:: Items

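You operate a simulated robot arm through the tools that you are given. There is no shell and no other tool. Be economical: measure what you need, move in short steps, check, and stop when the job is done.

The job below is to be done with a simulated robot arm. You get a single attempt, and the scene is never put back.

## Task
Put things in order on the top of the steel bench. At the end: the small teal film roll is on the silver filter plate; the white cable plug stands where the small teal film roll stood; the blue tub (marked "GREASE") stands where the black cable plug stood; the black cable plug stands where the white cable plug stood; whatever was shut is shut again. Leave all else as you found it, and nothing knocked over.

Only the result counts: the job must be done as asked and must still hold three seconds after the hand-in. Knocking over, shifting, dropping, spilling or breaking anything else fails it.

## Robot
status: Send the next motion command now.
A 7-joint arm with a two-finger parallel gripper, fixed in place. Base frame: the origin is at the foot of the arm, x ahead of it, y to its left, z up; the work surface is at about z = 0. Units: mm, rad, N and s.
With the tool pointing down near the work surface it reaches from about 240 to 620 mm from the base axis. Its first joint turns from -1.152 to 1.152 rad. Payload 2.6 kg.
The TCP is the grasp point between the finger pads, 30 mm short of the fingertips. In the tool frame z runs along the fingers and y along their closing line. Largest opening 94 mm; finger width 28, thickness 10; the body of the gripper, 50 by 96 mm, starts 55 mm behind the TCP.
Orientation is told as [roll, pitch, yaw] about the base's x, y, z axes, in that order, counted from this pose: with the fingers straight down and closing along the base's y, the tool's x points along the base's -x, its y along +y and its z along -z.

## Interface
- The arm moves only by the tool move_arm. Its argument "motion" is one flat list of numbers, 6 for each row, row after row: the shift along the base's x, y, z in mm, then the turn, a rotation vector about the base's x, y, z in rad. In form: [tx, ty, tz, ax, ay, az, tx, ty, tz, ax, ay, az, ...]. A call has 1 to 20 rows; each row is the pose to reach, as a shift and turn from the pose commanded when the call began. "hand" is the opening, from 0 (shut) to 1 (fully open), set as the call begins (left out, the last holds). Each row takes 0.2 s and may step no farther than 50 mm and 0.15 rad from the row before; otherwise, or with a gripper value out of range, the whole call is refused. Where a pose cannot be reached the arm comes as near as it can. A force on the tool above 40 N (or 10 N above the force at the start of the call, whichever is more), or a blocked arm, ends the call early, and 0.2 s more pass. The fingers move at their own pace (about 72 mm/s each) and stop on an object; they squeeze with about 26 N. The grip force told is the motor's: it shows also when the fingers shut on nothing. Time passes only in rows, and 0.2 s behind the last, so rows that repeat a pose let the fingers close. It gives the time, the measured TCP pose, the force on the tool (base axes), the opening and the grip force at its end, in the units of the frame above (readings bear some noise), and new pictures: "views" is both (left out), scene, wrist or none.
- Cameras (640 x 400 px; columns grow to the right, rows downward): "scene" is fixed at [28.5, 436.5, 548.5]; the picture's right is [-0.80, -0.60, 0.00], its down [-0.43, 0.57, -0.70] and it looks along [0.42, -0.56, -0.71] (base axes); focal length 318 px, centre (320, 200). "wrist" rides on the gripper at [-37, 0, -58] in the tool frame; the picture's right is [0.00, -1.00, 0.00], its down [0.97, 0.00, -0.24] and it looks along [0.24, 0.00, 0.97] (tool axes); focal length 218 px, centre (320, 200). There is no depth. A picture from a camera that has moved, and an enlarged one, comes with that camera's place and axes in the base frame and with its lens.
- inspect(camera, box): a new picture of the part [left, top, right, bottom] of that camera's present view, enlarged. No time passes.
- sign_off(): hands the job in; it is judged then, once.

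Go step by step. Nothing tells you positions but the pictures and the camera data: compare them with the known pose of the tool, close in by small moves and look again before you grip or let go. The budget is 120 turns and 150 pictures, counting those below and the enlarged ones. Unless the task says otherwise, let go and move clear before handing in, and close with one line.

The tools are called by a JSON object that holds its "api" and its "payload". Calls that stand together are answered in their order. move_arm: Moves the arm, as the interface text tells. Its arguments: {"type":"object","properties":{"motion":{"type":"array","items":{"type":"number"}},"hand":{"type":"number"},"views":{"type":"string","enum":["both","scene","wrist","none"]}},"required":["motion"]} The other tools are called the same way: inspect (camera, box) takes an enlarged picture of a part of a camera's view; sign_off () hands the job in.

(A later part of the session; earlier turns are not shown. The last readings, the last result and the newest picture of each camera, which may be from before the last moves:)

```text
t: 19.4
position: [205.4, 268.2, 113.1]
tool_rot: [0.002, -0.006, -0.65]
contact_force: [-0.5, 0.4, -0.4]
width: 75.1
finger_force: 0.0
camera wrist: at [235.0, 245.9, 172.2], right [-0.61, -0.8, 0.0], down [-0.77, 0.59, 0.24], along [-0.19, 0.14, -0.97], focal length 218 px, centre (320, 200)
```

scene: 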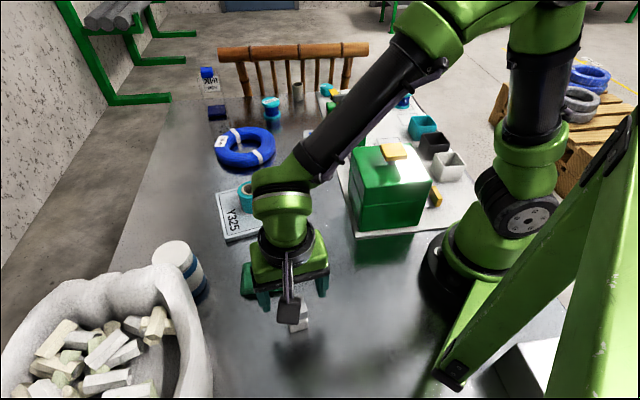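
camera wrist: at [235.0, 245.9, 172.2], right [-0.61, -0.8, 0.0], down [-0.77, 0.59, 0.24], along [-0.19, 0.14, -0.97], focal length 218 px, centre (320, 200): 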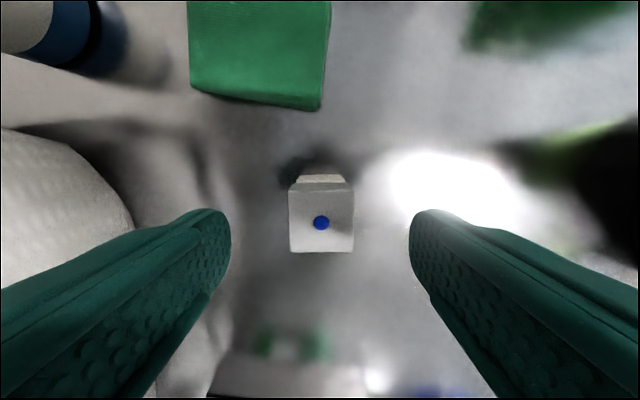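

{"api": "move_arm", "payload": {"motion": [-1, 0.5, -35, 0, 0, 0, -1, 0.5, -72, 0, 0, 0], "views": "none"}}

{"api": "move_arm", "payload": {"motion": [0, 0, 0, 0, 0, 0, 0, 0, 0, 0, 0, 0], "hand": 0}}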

::::
:: Items

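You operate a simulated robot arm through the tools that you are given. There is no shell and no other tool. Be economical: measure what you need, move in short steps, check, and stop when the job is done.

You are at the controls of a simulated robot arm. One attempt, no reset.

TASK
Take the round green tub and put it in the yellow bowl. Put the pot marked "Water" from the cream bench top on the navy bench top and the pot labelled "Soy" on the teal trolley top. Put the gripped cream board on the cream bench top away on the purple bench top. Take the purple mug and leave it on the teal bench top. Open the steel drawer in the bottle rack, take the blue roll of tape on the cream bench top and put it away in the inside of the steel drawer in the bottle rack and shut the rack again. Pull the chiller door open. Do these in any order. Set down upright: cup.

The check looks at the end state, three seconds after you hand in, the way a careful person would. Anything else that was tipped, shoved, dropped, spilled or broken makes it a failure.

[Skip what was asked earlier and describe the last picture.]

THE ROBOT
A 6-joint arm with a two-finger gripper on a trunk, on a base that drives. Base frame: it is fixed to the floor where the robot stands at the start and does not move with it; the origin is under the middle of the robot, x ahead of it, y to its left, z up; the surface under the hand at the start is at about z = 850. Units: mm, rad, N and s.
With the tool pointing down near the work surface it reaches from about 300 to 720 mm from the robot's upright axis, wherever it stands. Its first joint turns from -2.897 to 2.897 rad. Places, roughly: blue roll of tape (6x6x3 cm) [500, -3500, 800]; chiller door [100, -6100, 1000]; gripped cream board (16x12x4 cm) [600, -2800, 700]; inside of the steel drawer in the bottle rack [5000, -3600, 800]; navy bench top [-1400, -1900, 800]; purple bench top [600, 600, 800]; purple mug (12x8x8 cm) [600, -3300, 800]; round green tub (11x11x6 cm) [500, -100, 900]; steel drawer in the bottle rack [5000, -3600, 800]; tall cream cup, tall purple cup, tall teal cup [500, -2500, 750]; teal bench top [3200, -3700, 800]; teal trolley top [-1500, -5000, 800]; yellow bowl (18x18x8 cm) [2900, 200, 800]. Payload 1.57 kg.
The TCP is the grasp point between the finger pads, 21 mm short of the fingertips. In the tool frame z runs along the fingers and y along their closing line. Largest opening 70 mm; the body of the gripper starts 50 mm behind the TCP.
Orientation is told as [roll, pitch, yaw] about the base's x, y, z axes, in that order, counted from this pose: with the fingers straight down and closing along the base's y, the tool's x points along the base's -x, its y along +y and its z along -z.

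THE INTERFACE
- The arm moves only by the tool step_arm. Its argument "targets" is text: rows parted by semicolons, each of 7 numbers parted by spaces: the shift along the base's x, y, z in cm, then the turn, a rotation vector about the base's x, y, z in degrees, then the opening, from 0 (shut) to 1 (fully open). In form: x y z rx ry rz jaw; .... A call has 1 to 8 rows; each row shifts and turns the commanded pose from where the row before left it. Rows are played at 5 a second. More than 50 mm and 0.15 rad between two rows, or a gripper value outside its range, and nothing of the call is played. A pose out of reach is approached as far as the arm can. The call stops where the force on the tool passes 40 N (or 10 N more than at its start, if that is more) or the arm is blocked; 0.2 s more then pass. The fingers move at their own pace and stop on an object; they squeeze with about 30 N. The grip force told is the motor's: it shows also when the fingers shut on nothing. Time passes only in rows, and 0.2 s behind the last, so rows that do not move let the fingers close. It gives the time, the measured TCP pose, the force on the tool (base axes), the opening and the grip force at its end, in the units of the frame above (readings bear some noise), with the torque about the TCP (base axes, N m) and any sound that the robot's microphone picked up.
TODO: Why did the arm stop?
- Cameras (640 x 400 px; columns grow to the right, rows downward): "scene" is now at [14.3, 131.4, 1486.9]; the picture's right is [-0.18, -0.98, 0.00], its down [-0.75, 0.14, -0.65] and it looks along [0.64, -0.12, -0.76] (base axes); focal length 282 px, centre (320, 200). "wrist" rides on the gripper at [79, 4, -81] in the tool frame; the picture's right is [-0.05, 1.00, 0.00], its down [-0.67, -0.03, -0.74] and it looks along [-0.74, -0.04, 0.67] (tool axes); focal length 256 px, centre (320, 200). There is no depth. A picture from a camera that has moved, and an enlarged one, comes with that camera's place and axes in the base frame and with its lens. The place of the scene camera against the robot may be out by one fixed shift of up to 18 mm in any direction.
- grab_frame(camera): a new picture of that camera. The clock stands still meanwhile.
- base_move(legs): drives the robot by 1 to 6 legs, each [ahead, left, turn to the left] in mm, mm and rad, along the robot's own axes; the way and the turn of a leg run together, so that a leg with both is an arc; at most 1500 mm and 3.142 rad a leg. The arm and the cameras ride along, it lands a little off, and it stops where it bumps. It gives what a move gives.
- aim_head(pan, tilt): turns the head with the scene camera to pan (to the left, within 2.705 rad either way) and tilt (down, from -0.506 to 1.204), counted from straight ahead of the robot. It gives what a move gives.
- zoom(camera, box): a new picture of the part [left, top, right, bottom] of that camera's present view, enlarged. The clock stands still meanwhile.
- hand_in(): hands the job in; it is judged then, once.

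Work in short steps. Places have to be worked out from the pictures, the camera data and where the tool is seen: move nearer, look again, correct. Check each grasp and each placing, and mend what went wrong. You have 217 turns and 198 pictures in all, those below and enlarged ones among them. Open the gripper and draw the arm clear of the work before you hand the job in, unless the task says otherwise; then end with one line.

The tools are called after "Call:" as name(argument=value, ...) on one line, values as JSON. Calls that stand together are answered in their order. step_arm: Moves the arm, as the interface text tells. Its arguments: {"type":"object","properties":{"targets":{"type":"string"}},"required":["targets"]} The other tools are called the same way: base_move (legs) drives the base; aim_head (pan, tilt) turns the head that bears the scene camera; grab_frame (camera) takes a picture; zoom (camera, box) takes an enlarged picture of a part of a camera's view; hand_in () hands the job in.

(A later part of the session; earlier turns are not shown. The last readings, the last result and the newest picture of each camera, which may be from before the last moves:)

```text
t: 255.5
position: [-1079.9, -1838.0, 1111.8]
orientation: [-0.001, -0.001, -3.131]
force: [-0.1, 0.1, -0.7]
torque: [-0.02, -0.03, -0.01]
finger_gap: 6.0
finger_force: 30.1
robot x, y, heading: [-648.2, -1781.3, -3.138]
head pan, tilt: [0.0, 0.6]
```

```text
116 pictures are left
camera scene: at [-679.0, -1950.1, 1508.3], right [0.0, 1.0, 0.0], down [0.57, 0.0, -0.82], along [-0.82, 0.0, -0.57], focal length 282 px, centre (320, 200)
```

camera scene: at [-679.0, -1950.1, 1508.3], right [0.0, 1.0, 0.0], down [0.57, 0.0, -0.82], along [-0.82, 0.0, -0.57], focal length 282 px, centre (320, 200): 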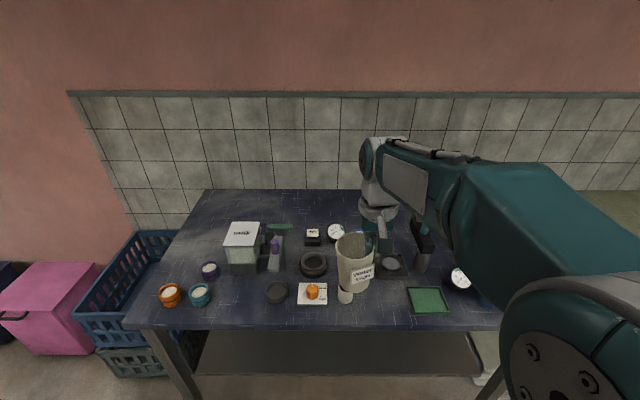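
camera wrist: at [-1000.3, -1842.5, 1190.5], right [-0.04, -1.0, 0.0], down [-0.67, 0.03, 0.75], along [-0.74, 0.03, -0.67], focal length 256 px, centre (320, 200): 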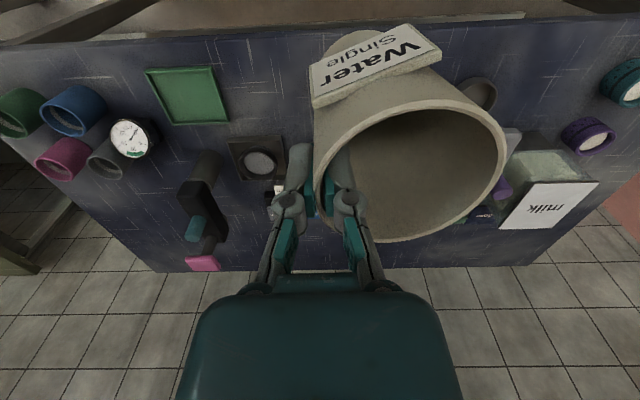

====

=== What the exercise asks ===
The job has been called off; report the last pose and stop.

::::

=== What the exercise asks ===
Where a line above holds the string "inspect", show that line.

=== Solution for this problem ===
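- inspect(camera, box): a new picture of the part [left, top, right, bottom] of that camera's present view, enlarged. No time passes.
The tools are called by a JSON object that holds its "api" and its "payload". Calls that stand together are answered in their order. move_arm: Moves the arm, as the interface text tells. Its arguments: {"type":"object","properties":{"motion":{"type":"array","items":{"type":"number"}},"hand":{"type":"number"},"views":{"type":"string","enum":["both","scene","wrist","none"]}},"required":["motion"]} The other tools are called the same way: inspect (camera, box) takes an enlarged picture of a part of a camera's view; sign_off () hands the job in.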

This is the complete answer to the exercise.